O corpo yogin nômade (este sadhaka sendo iniciado) repousa adjacente à produção do socius (da tradição yoguica). Todo yogin autêntico, se assenta numa ou várias tradições, aquele que ainda não se assentou sobre ela, não pode ser (estar) consagrado ou fazer valer seu carisma. Não é que se sinta deslocado ou sentimento de não-pertencimento, ele precisa metabolizar, comê-la demoradamente, fazer passar fluxos, liberar desejos e apreendê-los (em si), sentir, perceber. Há muita pré-reflexão antes de qualquer yogar revisitar a consciência reflexiva. E há vários processos de iniciação, outros tantos jeitos de yogar e processos de yogamentos.

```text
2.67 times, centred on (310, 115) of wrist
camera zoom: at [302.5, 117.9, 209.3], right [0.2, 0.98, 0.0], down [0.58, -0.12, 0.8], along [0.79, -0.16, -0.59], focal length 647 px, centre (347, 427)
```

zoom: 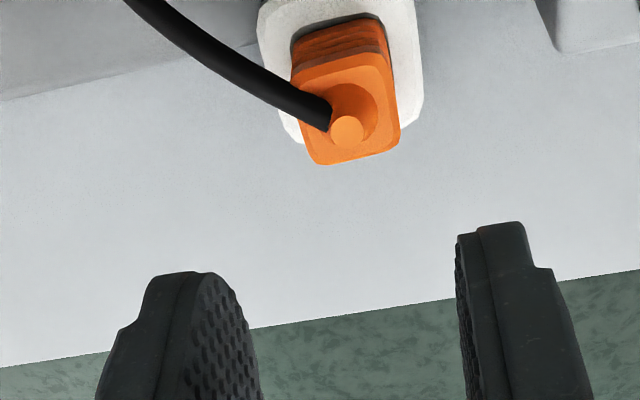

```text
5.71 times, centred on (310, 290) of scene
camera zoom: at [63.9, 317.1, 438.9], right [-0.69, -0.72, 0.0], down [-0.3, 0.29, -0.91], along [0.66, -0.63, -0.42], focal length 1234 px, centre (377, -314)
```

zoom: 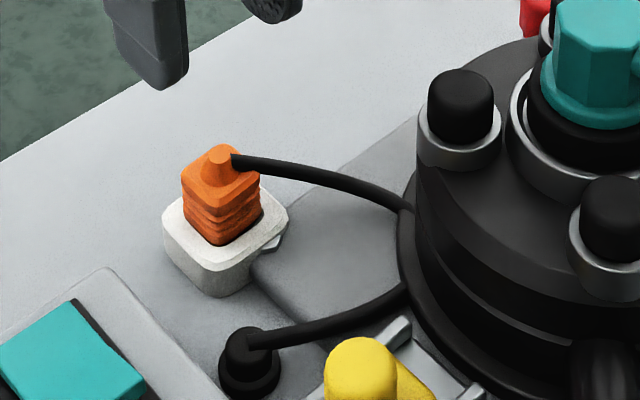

Mas não se perde, há hoje, três grandes iniciações yoguicas e yogamentos: (1) Conservadora, (2) Nômade e (3) Capitalística; e todas, sem exceção, pertencem ao mesmo sistema de parentesco (filiações e alianças). Yogas indianos podem possuir filiações hindus, sikhis, jainistas, budistas, tântricas, e estabelecer alianças daimistas, maoris, da alquimia e mística sufi, da pajelança ianomâmi e, mesmo com a política nacionalista de Gandhi ou do Moodi. Saber em quais filiações e alianças se está inserido (ou inserindo-se), contemporaneamente, já não é mais tão claro quanto no período pré-capitalista. A recém-tradição yoguica capitalística borrou os limites dos aldeamentos. Somos, hoje (cá ou lá), yogins contemporâneos. Cabe a você descobrir quais códigos lhe foram inseridos, se eles ainda fazer passar algo. Toda tradição de yoga conservadora, produz afectos de medo e esperança; a capitalística, constrói o afecto da falta e plenitude; e as tradições nômades, o desejo pela diferença e incompletude.


Yogar não é só praticar e pronto, é só desfrutar. Não, é também, e sobretudo, apreender o que se passa, é estar à espreita do que estão fazendo passar no seu corpo, ato contínuo, as ideias que seu corpo erigindo na mente.